→ **Stated exercise 1**
Copy the part of the quoted text from the words "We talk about" through the words "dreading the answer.".
→ **Stated exercise 2**
Continue the quoted text from where it stops.

=== Quoted text ===

By now the conversation is telling us that Rene was not at all interested in providing any solutions or real ideas. He seems to have completely gone off the idea of shipping the bike anyway.
“New York?” Bernard suggests?
“Same as here, it’s nationwide” shatters that idea despite the ‘we’ll put the bike in a truck and move her to New York’ shipper we spoke to in Nogales as everything is ‘easier’ than in LA.
We let the enormity of the information settle in as Bernard’s vision of his pipe and slippers starts to fade. Saturday night premier leaguer football fades along with warm beer and cold rain. The reunion with Biscuit my guide dog is growing fainter as we stand silently. I know Bernard’s brain is furiously searching through options.
“We need some time to think about it Rene”.
Bernard lights a cigarette as Rene disappears back into this office leaving us to ponder. The sun beats down as we stand in the car park and go though our options.
Perhaps we could buy several huge suitcases and pay the excess luggage charges? We work out it would take three or four large cases to ship everything. With the weight of our gear we discount this as it would be prohibitively expensive. Should we ditch everything we posses and empty the bike completely? Not an option really. Back to Mexico and fly from Mexico City? On towards Canada?
We talk about Canada and Bernard thinks it would be considerably easier in many ways (roads, language and costs). Importantly, it suites his mentality. It will be going forwards. Never backwards. He knows about the Toronto option and tells me it is possible to fly overnight; in the USA it will take nearly two weeks to get Bertha home.
Several cigarettes later it is 4.30pm and the options are disappearing one at a time until we are left with only one viable alternative. Drive to Toronto.
“How far is it?” I ask dreading the answer.
“About 2,500 miles” he quietly states after checking the maps.
“God” I mumble “how long do you think to it will take us to get there?”
“On these roads? We could do it in five to seven days. All being well, probably five if we do 500 miles each day. Ten or twelve hour days at an average of 50 taking into account stops, petrol, food and no breakdowns.”
We go back into the office and tell Rene we surrender to the post 9-11 paranoia which has paralysed common sense. We are off to Toronto. He appears a little phased we have chosen to drive to Canada. By our calculations, which we share with him, even accounting for seven additional days of food, petrol, accommodation it will still be cheaper than shipping from LA. He completely losses what little interest he had in us and turns back to his computer monitor wishing us ‘good luck’.
Back at the hotel we sit stunned as our mood drops onto the floor and burrows southwards looking for the end of the psychological freefall we both feel.

=== Supplied material ===

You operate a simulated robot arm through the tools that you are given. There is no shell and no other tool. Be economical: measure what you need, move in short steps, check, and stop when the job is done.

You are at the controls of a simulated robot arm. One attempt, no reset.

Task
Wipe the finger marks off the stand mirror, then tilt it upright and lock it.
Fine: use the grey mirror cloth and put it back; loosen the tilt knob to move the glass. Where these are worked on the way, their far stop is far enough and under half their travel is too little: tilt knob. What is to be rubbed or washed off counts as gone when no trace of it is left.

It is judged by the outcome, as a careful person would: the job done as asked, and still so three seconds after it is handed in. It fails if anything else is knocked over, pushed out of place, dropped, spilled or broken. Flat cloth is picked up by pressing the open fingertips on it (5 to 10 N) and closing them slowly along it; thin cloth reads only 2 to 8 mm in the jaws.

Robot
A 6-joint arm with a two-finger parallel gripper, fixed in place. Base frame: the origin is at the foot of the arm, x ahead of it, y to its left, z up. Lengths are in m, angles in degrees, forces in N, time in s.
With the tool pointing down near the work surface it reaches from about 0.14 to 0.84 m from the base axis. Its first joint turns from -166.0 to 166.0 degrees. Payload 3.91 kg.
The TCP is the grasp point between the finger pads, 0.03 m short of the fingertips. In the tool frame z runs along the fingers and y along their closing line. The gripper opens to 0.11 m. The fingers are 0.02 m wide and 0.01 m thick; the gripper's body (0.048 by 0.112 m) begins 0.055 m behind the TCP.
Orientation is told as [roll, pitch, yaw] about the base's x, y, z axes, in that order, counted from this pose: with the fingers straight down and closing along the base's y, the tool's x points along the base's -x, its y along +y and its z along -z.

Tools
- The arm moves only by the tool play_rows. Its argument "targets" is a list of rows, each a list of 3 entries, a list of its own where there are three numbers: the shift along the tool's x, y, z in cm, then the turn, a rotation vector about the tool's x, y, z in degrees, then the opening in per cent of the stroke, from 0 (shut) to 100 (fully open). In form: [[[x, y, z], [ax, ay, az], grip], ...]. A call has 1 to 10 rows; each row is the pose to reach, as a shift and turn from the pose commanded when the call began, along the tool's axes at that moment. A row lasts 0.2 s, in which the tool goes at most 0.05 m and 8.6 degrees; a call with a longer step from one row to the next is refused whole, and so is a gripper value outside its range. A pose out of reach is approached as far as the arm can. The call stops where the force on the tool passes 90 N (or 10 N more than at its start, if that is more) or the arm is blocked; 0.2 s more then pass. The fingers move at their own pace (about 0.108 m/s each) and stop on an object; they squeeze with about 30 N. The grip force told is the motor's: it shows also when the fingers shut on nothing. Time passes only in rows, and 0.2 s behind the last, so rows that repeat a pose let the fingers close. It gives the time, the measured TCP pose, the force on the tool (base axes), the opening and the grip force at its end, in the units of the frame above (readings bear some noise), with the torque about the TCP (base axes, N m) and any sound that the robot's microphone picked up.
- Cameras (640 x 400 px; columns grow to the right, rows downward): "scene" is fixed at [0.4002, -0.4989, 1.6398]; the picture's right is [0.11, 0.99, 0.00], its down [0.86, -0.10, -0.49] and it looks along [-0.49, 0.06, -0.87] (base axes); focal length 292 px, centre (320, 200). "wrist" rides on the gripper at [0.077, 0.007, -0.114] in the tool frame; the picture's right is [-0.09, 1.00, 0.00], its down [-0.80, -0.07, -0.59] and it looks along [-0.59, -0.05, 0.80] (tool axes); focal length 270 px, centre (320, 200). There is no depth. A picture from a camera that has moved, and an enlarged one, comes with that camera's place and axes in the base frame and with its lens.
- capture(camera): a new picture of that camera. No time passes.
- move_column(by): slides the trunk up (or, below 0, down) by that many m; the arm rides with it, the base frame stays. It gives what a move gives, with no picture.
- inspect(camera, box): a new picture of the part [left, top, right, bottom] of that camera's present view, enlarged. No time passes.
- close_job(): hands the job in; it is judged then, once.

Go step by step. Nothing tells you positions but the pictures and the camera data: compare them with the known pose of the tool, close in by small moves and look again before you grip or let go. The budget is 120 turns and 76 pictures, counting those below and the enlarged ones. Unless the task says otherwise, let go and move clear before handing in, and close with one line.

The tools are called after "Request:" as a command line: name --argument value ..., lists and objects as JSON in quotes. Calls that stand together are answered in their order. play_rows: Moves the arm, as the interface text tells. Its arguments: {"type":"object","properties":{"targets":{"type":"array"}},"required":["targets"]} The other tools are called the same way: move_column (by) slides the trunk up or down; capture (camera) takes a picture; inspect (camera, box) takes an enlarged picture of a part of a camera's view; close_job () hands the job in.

===

→ **Expected output 1**
We talk about Canada and Bernard thinks it would be considerably easier in many ways (roads, language and costs). Importantly, it suites his mentality. It will be going forwards. Never backwards. He knows about the Toronto option and tells me it is possible to fly overnight; in the USA it will take nearly two weeks to get Bertha home.
Several cigarettes later it is 4.30pm and the options are disappearing one at a time until we are left with only one viable alternative. Drive to Toronto.
“How far is it?” I ask dreading the answer.

→ **Expected output 2**
I walk up and down the stairs carrying everything back down to the bike, repacking everything into familiar places while dazed. It might sound strange to people reading this. You have to understand neither of us have ‘enjoyed’ the recent weeks hammering through countries. The clock is beating us into submission and all we see is petrol stations, white lines and hotels. There is no real ‘enjoyment’ anymore. It’s true that many people get a real kick out of doing 500 mile or even 1000 mile days. The ‘mileage junkies’ as I call them. They get a ‘buzz’ out of doing mileage for the sake of mileage itself. To me it’s not what motorcycling is about. I’m not criticizing this type of riding, I’m truly not, but it is not for me unless I have to ride like this. To Cathy and me, countries are about people and if all you do is fly past them you may as well not be there. It’s not about watching the milometer notch up tenths of a mile all day. The days have always been about the stops and the people you meet on every occasion. It’s a combination of The Road, The People, and The Differences experienced every day. One out of three does not work for me. A road is a road is a road. Without the other two factors as well, there is little point in continuing. We are now on completely the wrong side of America and the whole country has to be crossed within 7 days to stand any chance of getting home within a reasonable time-frame before we return to work.
Eventually the bike is packed and it is only then we realise the Hotel is organized around all things Japanese. We were so focused on organising the bike and ourselves for departure we had not noticed all the bowing attached to levels of social status. Neither had we noticed the blaring TV in reception full of appropriate programmes for people’s ‘home-away-from-home’ experience. We sit in the restaurant and it dawns on us The Torrance Hotel serves nothing but raw fish, seaweed and Tofu. To be fair, there are a lot of different raw fish dishes but none of them quite hit the spot for us. We make a hasty retreat from the chop sticks and little bowls. Blind people and chop sticks? I don’t think so!
The hotel staff very kindly lay on a car for us when we ask where food can be gathered for two intrepid travellers which do not give off aromatic odours of the sea. It whisks us to a very posh, and expensive, Delhi bar called Jerry’s where burger and chips set us back a month’s food budget in Central America. I always know we are in a city when the increase of asthmatic gasping from across the table tells me the bill has arrived.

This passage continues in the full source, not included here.